*Set exercise*:
Retype the selected text from its first word to its last.

*Selected text*:
= = = = =
01.2019

HG:

Hi Luke. Lets start with your background. How did you get into this mess?

TL:

I had a weird roundabout path to where I am. I went to a no name, liberal arts school in the Midwest, Taylor University, but I was always really motivated to be a graphic designer. So I did a couple of internships when I was in school, one was at Wired magazine and one was at Sports Illustrated. The Wired internship lead to freelance work really quickly while I was still in undergrad. I was hired at the New Yorker as a designer, and we were working on a redesign.

I had a weird roundabout path to where I am. I went to a no name, liberal arts school in the Midwest, Taylor University, but I was always really motivated to be a graphic designer. So I did a couple of internships when I was in school, one was at Wired magazine and one was at Sports Illustrated. The Wired internship lead to freelance work really quickly while I was still in undergrad. I was hired at the New Yorker as a designer, and we were working on a redesign.

HG:

Wow, what a legacy. The New Yorker has essentially been a version of itself since it started; what was the process for that like? How much was getting updated?

TL:

Yeah, it’s really slow-moving. There’s this modernist thing; it’s also decorative. I had really strong convictions about what the redesign needed to be and what it couldn’t be.

HG:

Like what?

TL:

The most recent redesign was by Massimo Vignelli and, super modernist. It happened in the early 90s, I think, under Tina Brown. Like anything with The New Yorker, it wasn’t a big deal at the time. When I came in, everything operated with this hyper-logic; every layout element had a reason for being where it was. There’s a whole idea with The New Yorker’s layout where there’s a harsh division between image and text and everything is a frame for the content — it’s a very crystal-goblet vibe. My feeling was that you couldn’t just mess with that idea. Architecturally they wanted to make it look and read more like a newsstand magazine — this stronger differentiation between sections with more distinct art direction. Initially they launched the front of book, and just the Goings On About Town section was drastically different which to me was the ultimate violation. It was built on a different grid. Eventually, I did get to go back and at least redesigned that section to where it is now.
= = = = =
*Data*:
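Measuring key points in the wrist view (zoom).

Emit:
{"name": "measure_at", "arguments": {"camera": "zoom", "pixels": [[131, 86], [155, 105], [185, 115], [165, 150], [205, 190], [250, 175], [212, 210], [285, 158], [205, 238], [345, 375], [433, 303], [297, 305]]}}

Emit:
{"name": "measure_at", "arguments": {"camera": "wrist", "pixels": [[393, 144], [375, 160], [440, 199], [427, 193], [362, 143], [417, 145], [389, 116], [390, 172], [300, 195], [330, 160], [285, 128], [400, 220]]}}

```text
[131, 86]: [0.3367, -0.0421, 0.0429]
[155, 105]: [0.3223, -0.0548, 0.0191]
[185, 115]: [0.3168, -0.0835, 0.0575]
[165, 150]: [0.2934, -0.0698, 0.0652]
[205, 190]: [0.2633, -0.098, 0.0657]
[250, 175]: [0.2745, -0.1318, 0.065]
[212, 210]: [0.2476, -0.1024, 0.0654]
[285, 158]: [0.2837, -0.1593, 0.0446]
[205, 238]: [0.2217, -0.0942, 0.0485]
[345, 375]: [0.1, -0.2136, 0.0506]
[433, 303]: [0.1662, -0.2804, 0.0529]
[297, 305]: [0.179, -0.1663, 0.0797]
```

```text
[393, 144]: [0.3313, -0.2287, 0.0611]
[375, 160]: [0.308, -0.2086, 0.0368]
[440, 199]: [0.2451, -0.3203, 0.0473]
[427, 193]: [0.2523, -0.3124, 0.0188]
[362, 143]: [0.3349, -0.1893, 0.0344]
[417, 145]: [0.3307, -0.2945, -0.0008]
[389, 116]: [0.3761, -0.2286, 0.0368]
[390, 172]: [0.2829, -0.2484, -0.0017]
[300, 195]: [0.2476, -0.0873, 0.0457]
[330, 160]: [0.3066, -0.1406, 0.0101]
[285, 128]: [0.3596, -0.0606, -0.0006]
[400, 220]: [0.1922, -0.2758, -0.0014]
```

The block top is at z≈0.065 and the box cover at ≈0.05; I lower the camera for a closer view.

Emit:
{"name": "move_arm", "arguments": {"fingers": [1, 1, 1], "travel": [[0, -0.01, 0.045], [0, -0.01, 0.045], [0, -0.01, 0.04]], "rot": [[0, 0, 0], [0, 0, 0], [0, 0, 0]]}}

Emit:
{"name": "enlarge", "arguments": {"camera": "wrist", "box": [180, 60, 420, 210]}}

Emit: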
= = = = =
*Answer for the task*:
01.2019

HG:

Hi Luke. Lets start with your background. How did you get into this mess?

TL:

I had a weird roundabout path to where I am. I went to a no name, liberal arts school in the Midwest, Taylor University, but I was always really motivated to be a graphic designer. So I did a couple of internships when I was in school, one was at Wired magazine and one was at Sports Illustrated. The Wired internship lead to freelance work really quickly while I was still in undergrad. I was hired at the New Yorker as a designer, and we were working on a redesign.

I had a weird roundabout path to where I am. I went to a no name, liberal arts school in the Midwest, Taylor University, but I was always really motivated to be a graphic designer. So I did a couple of internships when I was in school, one was at Wired magazine and one was at Sports Illustrated. The Wired internship lead to freelance work really quickly while I was still in undergrad. I was hired at the New Yorker as a designer, and we were working on a redesign.

HG:

Wow, what a legacy. The New Yorker has essentially been a version of itself since it started; what was the process for that like? How much was getting updated?

TL:

Yeah, it’s really slow-moving. There’s this modernist thing; it’s also decorative. I had really strong convictions about what the redesign needed to be and what it couldn’t be.

HG:

Like what?

TL:

The most recent redesign was by Massimo Vignelli and, super modernist. It happened in the early 90s, I think, under Tina Brown. Like anything with The New Yorker, it wasn’t a big deal at the time. When I came in, everything operated with this hyper-logic; every layout element had a reason for being where it was. There’s a whole idea with The New Yorker’s layout where there’s a harsh division between image and text and everything is a frame for the content — it’s a very crystal-goblet vibe. My feeling was that you couldn’t just mess with that idea. Architecturally they wanted to make it look and read more like a newsstand magazine — this stronger differentiation between sections with more distinct art direction. Initially they launched the front of book, and just the Goings On About Town section was drastically different which to me was the ultimate violation. It was built on a different grid. Eventually, I did get to go back and at least redesigned that section to where it is now.